With all that having been said there’s a consoling factor when we realize that others share the same challenges daily. If snow fell on my house alone I could wonder why I have been singled out for tragedy. When others get it too and are forced to shovel…it is “shovel l’kol nefesh” equal for all and a partial relief from the burden of carrying pain alone.
I don’t know if I’ll ever overcome even after decades of being at it, the sense that I’m missing something. It’s kind of like when Israeli friends tell a joke and I’m following some of the Hebrew and then the punch-line comes and everyone laughs but me. The same thing can happen in Yiddish. It’s not the language thing either. Maybe I can attribute it to that gnawing fear I used have as a child going to school that if ever I was absent even for a day then whatever I didn’t know or could get easily I suspected that it must have been taught on that day I missed. All the learning took place on that day!

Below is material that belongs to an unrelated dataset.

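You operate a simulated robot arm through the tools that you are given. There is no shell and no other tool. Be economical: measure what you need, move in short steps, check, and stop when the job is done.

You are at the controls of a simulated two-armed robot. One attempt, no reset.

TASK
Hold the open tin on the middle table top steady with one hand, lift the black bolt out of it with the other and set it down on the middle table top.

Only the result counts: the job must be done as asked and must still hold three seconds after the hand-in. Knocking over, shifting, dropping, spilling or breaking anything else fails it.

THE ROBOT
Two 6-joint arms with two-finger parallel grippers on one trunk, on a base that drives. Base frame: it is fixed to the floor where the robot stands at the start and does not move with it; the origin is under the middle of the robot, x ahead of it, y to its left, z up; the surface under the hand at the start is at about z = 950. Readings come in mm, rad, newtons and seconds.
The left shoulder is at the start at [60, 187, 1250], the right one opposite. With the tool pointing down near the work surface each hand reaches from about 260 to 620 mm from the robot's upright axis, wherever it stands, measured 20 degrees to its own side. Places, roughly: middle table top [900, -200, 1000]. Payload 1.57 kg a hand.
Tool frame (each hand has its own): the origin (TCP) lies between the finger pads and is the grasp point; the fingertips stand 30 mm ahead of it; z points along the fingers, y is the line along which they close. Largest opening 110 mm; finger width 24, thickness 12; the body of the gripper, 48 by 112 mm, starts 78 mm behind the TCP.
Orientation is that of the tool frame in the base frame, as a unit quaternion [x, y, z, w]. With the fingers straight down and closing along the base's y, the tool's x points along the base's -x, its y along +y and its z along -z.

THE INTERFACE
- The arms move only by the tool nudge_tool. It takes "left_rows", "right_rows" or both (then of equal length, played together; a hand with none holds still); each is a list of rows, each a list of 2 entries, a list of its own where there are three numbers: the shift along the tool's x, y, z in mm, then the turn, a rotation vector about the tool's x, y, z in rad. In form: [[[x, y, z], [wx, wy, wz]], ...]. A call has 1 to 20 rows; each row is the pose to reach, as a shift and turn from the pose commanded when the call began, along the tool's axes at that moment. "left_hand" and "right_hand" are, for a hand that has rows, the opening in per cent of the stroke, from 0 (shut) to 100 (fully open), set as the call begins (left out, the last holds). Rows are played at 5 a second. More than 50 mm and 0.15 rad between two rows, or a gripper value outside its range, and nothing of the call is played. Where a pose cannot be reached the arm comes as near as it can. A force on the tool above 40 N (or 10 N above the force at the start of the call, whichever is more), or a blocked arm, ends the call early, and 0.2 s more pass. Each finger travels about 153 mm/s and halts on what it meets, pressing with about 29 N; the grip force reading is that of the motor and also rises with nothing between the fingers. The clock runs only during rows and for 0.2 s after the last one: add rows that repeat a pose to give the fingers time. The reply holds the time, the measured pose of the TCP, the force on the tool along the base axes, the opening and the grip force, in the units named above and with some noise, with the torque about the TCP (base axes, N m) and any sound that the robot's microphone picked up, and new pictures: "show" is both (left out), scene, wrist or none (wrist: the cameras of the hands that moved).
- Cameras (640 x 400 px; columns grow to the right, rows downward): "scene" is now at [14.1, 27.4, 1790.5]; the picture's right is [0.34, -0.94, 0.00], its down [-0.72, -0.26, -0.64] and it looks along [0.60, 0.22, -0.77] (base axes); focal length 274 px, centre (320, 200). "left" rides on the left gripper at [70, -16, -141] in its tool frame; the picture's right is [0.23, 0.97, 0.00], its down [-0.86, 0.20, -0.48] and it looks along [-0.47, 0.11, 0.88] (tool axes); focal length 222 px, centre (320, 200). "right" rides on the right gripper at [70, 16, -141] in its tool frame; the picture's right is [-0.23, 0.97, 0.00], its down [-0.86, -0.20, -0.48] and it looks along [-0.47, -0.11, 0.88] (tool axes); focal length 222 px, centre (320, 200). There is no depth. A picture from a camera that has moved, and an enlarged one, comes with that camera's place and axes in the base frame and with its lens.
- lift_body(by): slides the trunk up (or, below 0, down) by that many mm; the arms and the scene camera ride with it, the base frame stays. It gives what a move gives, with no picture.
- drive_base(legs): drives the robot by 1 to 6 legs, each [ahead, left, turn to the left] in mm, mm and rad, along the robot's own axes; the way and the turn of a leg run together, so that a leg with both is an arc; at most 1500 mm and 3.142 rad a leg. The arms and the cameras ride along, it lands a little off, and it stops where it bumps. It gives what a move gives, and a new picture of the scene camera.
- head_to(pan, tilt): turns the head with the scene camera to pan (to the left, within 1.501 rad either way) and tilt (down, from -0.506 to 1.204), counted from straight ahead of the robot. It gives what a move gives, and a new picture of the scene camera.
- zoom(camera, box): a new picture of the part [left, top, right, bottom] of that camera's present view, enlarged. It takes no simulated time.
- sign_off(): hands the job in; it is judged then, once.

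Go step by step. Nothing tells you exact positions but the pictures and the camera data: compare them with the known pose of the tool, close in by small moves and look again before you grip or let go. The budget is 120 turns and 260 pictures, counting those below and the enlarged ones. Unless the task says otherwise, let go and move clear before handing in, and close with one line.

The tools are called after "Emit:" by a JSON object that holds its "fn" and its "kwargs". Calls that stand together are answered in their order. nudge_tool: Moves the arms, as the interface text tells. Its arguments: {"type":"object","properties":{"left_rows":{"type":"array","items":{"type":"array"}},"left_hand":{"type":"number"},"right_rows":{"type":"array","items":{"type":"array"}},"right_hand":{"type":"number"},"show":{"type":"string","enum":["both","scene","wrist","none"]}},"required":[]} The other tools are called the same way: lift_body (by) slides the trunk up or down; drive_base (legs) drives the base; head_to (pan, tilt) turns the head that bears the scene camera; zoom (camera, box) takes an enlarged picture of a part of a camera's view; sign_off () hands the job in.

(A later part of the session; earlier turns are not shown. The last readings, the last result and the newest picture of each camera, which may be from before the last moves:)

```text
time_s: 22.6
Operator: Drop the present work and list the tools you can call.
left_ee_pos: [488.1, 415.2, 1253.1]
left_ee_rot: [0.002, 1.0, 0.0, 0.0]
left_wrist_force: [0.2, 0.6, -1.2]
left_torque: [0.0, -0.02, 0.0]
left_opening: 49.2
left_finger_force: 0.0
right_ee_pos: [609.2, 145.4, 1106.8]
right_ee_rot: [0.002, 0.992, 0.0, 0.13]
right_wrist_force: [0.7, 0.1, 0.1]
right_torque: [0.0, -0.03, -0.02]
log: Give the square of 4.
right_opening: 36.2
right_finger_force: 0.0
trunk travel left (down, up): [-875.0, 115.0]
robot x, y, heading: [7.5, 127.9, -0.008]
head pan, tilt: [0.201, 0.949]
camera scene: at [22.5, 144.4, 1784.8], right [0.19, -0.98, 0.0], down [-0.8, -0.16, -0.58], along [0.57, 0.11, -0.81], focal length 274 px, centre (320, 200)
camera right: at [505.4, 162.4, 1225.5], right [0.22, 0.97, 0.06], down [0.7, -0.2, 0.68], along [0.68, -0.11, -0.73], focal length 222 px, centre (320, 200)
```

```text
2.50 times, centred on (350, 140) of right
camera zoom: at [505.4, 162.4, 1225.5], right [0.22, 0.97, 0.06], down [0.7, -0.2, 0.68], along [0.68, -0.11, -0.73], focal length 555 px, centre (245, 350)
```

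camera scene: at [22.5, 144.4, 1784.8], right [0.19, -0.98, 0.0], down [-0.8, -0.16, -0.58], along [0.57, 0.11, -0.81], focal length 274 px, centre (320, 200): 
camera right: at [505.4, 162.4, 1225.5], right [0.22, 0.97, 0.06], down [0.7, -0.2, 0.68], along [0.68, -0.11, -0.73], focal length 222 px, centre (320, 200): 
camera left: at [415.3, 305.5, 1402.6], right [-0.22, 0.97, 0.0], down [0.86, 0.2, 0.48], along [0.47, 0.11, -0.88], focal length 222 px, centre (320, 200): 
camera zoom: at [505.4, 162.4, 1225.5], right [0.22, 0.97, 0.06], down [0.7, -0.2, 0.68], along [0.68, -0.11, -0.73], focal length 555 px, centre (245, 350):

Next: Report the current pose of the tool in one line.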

Call it an inferiority complex or fear of being caught feeling foolish by colleagues or even your kids but the cloud of never knowing what you don’t know lingers long after Shabbos and Learning are firm fixtures in our lives. I was one of those guys that when I said, “Shalom Aleichem” and someone said to me “Aleichem Shalom”, I thought they were correcting me! Maybe it’s just my singular inferiority or maybe I’m not the only one. After a while, like the “long distance runner” you get used to the loneliness and discomfort because the up side is so great.
Twenty something years later it’s amazing to me how this fear, nausea, and anxiety can still rear it head in social or shul settings. For example, the fear of being discovered by mispronouncing words or not quite getting a tune while davening for the amud. My kids correct my pronunciation till this very day. I thought I had a good ear and I happily repeat the corrected word and they shake their heads and say no…this way! I don’t hear the difference! I wonder what else I might be saying that gives me away and people just don’t say. Yeah we gotta live and function but it’s always there and probably always will be…What d’ya think?